Required task: Extract all lines containing "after".
## start Information provided
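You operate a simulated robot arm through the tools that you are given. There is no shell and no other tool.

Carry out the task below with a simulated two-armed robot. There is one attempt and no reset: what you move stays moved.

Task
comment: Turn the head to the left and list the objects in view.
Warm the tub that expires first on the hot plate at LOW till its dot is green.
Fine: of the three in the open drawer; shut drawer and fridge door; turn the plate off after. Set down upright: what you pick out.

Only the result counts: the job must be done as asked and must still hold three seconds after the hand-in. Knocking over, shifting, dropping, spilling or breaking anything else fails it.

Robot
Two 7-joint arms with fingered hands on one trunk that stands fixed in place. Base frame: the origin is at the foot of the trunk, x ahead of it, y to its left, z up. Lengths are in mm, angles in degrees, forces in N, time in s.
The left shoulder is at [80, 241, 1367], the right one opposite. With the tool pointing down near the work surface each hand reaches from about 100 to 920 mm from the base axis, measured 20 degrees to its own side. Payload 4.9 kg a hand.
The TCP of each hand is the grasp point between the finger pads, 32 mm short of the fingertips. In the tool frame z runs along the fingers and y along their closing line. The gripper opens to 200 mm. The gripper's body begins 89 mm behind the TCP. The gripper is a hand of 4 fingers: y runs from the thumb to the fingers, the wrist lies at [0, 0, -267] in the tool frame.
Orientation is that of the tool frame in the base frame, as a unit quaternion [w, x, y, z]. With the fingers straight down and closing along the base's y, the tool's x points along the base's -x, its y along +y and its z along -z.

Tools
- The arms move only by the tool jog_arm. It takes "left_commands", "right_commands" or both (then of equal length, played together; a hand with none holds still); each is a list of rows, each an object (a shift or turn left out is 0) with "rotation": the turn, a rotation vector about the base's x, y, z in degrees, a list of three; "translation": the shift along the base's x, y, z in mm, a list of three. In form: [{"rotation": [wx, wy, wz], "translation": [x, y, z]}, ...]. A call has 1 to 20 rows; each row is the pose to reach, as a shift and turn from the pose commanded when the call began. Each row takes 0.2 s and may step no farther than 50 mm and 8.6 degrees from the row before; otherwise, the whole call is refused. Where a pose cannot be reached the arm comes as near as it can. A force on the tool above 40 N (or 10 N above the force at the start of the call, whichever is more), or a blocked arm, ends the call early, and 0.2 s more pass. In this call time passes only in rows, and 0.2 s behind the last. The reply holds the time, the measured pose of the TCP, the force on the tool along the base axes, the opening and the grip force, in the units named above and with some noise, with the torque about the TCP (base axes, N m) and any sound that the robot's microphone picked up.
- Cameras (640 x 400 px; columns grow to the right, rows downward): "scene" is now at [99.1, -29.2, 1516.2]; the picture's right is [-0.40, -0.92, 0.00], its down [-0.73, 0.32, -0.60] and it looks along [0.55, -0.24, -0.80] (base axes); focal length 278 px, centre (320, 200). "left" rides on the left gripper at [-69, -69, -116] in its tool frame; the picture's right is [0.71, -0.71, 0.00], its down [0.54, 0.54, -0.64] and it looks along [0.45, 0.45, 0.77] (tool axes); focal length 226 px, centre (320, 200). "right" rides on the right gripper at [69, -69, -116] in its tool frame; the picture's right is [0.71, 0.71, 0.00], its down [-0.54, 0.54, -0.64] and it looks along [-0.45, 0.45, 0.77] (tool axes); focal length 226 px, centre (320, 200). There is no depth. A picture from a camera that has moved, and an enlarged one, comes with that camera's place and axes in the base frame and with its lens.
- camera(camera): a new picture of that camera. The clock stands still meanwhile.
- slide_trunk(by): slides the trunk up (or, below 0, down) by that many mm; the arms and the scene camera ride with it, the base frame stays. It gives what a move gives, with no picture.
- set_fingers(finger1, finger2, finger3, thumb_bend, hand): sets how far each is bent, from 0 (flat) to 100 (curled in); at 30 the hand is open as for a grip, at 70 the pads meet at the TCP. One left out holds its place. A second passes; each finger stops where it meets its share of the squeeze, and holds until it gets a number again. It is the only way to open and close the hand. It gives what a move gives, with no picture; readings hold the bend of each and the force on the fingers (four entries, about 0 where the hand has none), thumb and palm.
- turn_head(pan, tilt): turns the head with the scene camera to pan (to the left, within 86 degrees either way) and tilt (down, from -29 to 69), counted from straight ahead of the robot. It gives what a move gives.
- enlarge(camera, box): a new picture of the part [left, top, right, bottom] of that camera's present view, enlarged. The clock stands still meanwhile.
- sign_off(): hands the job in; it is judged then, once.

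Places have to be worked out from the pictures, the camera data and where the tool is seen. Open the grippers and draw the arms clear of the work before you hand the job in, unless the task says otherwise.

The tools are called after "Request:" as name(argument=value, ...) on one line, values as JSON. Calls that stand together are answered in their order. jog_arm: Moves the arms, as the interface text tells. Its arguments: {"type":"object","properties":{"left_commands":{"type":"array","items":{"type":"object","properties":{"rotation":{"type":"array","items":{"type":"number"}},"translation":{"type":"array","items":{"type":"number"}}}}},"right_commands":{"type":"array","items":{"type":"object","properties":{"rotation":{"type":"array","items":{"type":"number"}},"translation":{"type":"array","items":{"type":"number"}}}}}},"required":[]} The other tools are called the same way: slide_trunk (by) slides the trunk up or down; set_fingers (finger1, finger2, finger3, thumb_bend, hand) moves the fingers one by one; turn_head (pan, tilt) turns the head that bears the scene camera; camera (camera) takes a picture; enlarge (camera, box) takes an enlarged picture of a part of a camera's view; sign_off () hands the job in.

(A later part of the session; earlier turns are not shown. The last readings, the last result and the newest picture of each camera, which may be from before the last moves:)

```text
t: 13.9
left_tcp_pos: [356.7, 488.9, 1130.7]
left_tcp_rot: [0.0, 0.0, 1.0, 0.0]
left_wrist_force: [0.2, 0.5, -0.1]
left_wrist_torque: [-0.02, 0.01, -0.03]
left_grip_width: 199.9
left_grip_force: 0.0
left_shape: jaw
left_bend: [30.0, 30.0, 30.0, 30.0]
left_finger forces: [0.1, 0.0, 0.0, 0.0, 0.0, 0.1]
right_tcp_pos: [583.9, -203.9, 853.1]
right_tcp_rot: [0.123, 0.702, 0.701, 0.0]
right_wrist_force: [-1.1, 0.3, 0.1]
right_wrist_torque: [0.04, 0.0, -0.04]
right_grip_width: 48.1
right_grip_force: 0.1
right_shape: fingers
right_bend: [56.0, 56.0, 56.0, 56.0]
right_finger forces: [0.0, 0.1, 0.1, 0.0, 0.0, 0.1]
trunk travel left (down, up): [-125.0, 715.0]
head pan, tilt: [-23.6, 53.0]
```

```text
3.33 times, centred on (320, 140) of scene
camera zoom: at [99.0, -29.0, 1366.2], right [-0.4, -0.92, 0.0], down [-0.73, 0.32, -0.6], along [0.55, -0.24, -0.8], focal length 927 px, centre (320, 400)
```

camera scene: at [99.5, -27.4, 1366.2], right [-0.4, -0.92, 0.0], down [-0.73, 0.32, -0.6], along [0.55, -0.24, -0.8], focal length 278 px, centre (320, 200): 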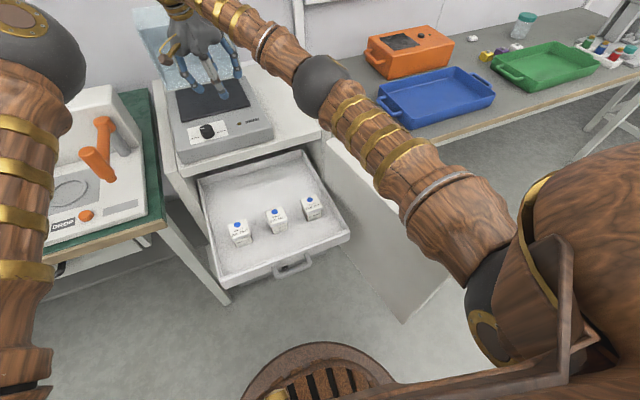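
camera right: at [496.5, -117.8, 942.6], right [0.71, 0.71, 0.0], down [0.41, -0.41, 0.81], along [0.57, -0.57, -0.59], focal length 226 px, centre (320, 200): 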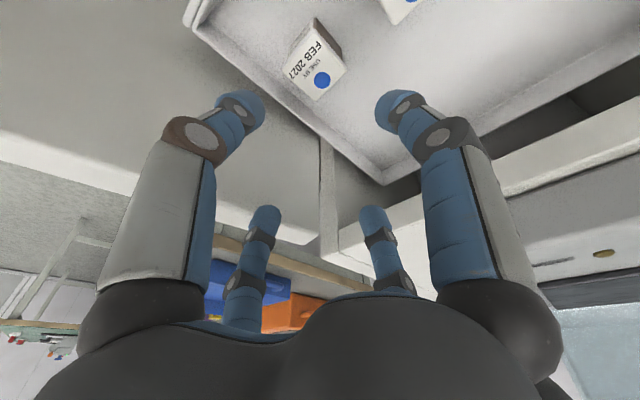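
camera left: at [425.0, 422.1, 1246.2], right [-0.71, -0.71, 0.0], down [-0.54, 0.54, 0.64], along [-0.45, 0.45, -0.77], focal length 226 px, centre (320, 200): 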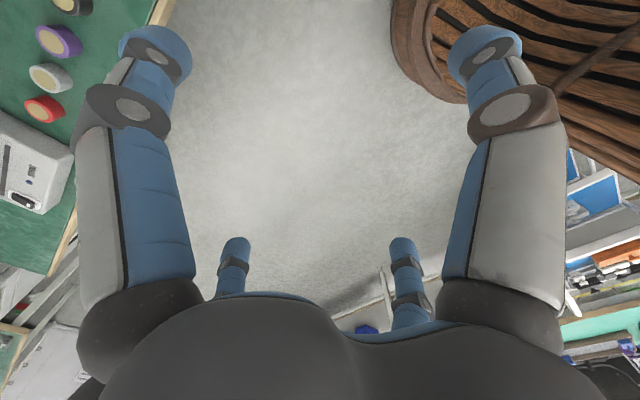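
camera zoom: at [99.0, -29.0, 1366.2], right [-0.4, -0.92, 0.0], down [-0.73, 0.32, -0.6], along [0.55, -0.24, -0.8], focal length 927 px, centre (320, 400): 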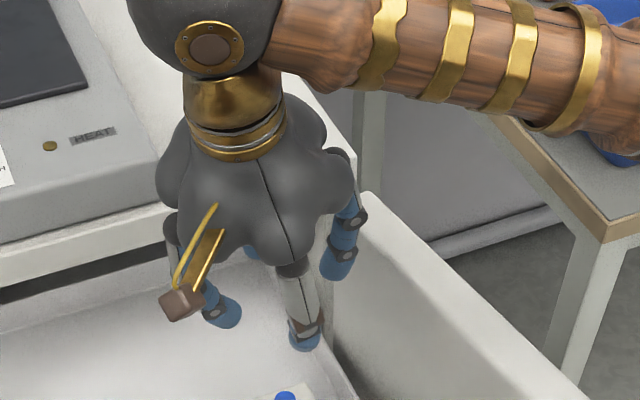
## end Information provided
Full answer:
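Fine: of the three in the open drawer; shut drawer and fridge door; turn the plate off after. Set down upright: what you pick out.
Only the result counts: the job must be done as asked and must still hold three seconds after the hand-in. Knocking over, shifting, dropping, spilling or breaking anything else fails it.
The tools are called after "Request:" as name(argument=value, ...) on one line, values as JSON. Calls that stand together are answered in their order. jog_arm: Moves the arms, as the interface text tells. Its arguments: {"type":"object","properties":{"left_commands":{"type":"array","items":{"type":"object","properties":{"rotation":{"type":"array","items":{"type":"number"}},"translation":{"type":"array","items":{"type":"number"}}}}},"right_commands":{"type":"array","items":{"type":"object","properties":{"rotation":{"type":"array","items":{"type":"number"}},"translation":{"type":"array","items":{"type":"number"}}}}}},"required":[]} The other tools are called the same way: slide_trunk (by) slides the trunk up or down; set_fingers (finger1, finger2, finger3, thumb_bend, hand) moves the fingers one by one; turn_head (pan, tilt) turns the head that bears the scene camera; camera (camera) takes a picture; enlarge (camera, box) takes an enlarged picture of a part of a camera's view; sign_off () hands the job in.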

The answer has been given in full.